◆ WHAT THE TASK ASKS
Restate the data exactly as given and keep the pictures out. Put each line that is not blank into a JSON list as a string.

◆ DATA BLOCK
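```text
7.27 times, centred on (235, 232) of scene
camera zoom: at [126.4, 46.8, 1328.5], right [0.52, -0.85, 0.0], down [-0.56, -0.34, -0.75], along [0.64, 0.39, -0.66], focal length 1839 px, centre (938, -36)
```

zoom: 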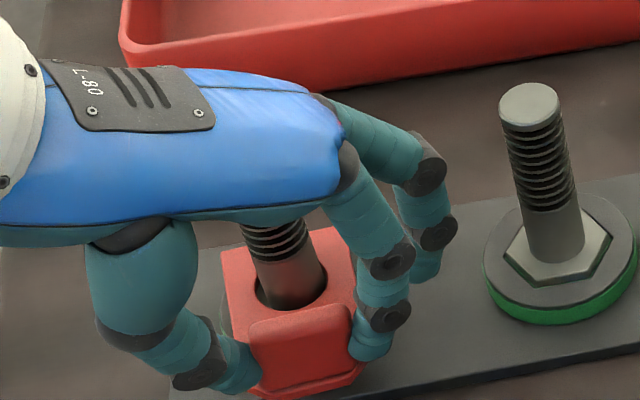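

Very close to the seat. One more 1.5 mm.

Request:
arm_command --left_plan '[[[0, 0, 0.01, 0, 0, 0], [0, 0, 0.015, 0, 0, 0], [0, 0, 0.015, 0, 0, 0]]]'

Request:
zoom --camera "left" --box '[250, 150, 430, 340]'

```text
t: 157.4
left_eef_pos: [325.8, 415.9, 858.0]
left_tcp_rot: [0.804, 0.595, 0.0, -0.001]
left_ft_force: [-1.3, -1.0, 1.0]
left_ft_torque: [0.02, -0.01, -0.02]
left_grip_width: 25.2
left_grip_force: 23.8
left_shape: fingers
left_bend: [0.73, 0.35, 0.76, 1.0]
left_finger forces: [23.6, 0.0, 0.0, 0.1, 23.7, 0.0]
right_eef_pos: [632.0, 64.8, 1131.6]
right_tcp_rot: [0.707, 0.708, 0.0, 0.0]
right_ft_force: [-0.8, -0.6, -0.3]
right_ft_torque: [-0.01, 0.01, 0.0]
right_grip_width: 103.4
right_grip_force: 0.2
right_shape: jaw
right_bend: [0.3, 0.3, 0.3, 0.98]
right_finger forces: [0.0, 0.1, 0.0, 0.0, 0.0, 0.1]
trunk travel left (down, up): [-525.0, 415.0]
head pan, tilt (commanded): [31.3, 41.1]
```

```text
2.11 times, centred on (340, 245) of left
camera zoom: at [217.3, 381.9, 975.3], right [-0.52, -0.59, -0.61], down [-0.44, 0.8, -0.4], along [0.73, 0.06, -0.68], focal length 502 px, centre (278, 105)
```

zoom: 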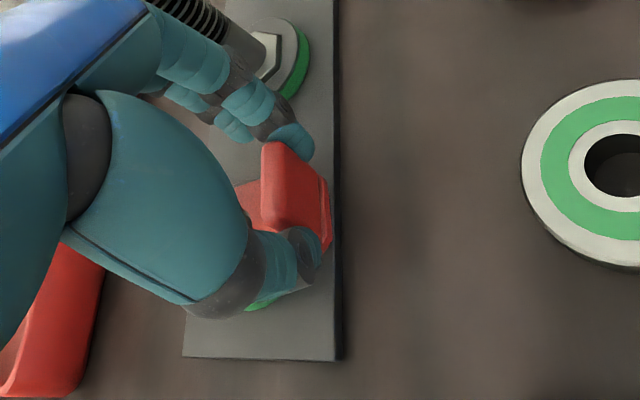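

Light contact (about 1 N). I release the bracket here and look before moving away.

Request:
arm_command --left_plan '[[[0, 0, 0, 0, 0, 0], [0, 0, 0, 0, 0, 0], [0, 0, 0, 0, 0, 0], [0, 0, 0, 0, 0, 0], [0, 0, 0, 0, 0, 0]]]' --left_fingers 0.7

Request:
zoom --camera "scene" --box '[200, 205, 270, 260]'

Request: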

◆ WORKED ANSWER
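[
  "```text",
  "7.27 times, centred on (235, 232) of scene",
  "camera zoom: at [126.4, 46.8, 1328.5], right [0.52, -0.85, 0.0], down [-0.56, -0.34, -0.75], along [0.64, 0.39, -0.66], focal length 1839 px, centre (938, -36)",
  "```",
  "zoom: ",
  "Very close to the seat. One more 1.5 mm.",
  "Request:",
  "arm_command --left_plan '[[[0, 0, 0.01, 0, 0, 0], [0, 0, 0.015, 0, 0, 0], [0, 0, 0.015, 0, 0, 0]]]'",
  "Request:",
  "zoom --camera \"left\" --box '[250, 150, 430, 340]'",
  "```text",
  "t: 157.4",
  "left_eef_pos: [325.8, 415.9, 858.0]",
  "left_tcp_rot: [0.804, 0.595, 0.0, -0.001]",
  "left_ft_force: [-1.3, -1.0, 1.0]",
  "left_ft_torque: [0.02, -0.01, -0.02]",
  "left_grip_width: 25.2",
  "left_grip_force: 23.8",
  "left_shape: fingers",
  "left_bend: [0.73, 0.35, 0.76, 1.0]",
  "left_finger forces: [23.6, 0.0, 0.0, 0.1, 23.7, 0.0]",
  "right_eef_pos: [632.0, 64.8, 1131.6]",
  "right_tcp_rot: [0.707, 0.708, 0.0, 0.0]",
  "right_ft_force: [-0.8, -0.6, -0.3]",
  "right_ft_torque: [-0.01, 0.01, 0.0]",
  "right_grip_width: 103.4",
  "right_grip_force: 0.2",
  "right_shape: jaw",
  "right_bend: [0.3, 0.3, 0.3, 0.98]",
  "right_finger forces: [0.0, 0.1, 0.0, 0.0, 0.0, 0.1]",
  "trunk travel left (down, up): [-525.0, 415.0]",
  "head pan, tilt (commanded): [31.3, 41.1]",
  "```",
  "```text",
  "2.11 times, centred on (340, 245) of left",
  "camera zoom: at [217.3, 381.9, 975.3], right [-0.52, -0.59, -0.61], down [-0.44, 0.8, -0.4], along [0.73, 0.06, -0.68], focal length 502 px, centre (278, 105)",
  "```",
  "zoom: ",
  "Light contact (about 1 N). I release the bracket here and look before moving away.",
  "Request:",
  "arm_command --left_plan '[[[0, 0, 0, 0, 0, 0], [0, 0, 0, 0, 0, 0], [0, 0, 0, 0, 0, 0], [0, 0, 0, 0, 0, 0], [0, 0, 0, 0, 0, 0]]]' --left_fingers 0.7",
  "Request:",
  "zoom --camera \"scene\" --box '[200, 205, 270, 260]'",
  "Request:"
]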